Nanosecond Melting and Recrystallization in Shock-Compressed Silicon

Turneaure, Stefan J.; Sharma, Surinder M.; Gupta, Y. M.

doi:10.1103/PhysRevLett.121.135701

Title: Nanosecond Melting and Recrystallization in Shock-Compressed Silicon

Journal Article · Tue Sep 25 00:00:00 EDT 2018 · Physical Review Letters

DOI:https://doi.org/10.1103/PhysRevLett.121.135701· OSTI ID:1476641

Turneaure, Stefan J. ^[1]; Sharma, Surinder M. ^[1]; Gupta, Y. M. ^[2]

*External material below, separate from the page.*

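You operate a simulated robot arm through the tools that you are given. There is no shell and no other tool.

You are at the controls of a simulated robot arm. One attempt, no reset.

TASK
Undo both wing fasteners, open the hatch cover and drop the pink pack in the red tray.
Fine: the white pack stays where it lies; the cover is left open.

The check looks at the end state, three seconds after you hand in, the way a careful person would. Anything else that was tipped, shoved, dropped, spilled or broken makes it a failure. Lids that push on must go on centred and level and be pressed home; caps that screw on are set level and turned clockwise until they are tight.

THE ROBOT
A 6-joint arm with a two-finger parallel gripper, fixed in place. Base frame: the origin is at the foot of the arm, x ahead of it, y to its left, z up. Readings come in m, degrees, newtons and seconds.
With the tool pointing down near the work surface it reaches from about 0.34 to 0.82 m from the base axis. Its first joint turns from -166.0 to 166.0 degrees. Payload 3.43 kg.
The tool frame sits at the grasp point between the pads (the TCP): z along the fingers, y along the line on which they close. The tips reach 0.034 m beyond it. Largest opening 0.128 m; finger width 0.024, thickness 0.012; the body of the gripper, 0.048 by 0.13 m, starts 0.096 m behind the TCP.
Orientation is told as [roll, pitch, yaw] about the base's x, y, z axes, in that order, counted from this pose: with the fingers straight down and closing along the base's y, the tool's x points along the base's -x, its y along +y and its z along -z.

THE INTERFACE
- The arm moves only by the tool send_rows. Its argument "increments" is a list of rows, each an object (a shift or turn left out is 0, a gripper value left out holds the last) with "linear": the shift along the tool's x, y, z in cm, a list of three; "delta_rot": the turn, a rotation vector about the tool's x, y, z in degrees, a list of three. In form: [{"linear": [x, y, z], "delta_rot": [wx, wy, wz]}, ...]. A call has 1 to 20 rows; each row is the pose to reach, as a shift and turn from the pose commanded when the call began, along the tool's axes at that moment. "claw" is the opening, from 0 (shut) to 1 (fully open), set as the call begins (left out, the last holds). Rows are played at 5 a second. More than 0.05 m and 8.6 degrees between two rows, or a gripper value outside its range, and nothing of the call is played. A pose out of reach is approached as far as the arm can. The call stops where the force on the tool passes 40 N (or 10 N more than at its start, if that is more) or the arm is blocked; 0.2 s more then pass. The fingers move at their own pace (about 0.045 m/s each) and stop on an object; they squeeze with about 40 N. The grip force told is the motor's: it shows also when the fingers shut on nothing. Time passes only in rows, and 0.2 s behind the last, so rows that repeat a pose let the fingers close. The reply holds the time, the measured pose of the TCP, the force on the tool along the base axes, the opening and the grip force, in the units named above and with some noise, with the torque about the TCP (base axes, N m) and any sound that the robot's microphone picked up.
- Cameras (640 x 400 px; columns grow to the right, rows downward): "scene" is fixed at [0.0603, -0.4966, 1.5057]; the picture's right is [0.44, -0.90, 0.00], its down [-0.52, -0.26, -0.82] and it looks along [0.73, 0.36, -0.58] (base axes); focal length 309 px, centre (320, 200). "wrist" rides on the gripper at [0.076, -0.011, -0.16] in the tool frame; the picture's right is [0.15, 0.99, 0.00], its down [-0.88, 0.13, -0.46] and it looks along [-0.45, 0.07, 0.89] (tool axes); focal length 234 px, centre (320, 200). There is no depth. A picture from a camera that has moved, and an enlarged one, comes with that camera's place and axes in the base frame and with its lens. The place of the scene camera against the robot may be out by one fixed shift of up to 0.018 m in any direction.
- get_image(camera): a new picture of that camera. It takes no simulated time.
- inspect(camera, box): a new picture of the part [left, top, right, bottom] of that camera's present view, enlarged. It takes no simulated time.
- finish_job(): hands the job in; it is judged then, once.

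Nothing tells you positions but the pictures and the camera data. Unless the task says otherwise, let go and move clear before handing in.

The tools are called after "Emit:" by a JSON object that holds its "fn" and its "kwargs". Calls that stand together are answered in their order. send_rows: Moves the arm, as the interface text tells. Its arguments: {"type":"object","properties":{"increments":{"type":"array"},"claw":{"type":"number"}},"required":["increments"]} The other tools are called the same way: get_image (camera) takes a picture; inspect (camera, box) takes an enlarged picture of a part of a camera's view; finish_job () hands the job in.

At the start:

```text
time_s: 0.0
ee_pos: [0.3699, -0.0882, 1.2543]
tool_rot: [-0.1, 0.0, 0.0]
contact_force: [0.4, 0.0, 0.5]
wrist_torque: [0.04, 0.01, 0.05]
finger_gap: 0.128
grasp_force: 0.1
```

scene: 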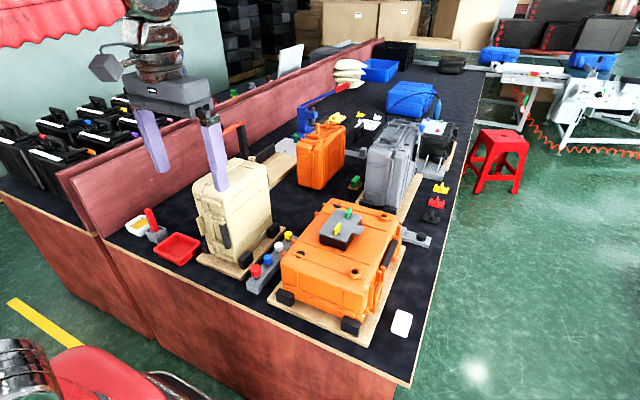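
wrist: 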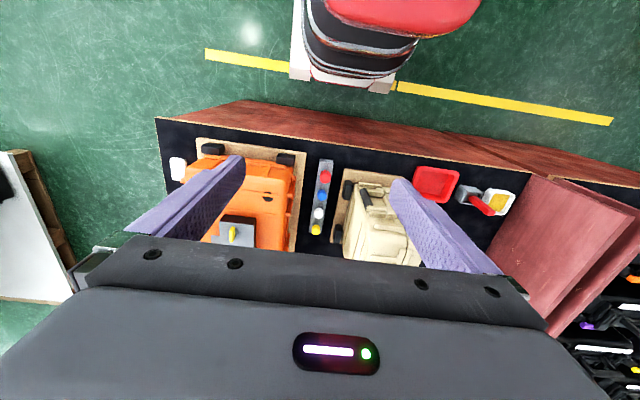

Washington State Univ., Pullman, WA (United States). Inst. for Shock Physics
Washington State Univ., Pullman, WA (United States). Inst. for Shock Physics. Dept. of Physics and Astronomy

In situ, time-resolved, x-ray diffraction and simultaneous continuum measurements were used to examine structural changes in Si shock compressed to 54 GPa. Shock melting was unambiguously established above ~31–33 GPa, through the vanishing of all sharp crystalline diffraction peaks and the emergence of a single broad diffraction ring. Reshock from the melt boundary results in rapid (nanosecond) recrystallization to the hexagonal-close-packed Si phase and further supports melting. Our results also provide new constraints on the high-temperature, high-pressure Si phase diagram.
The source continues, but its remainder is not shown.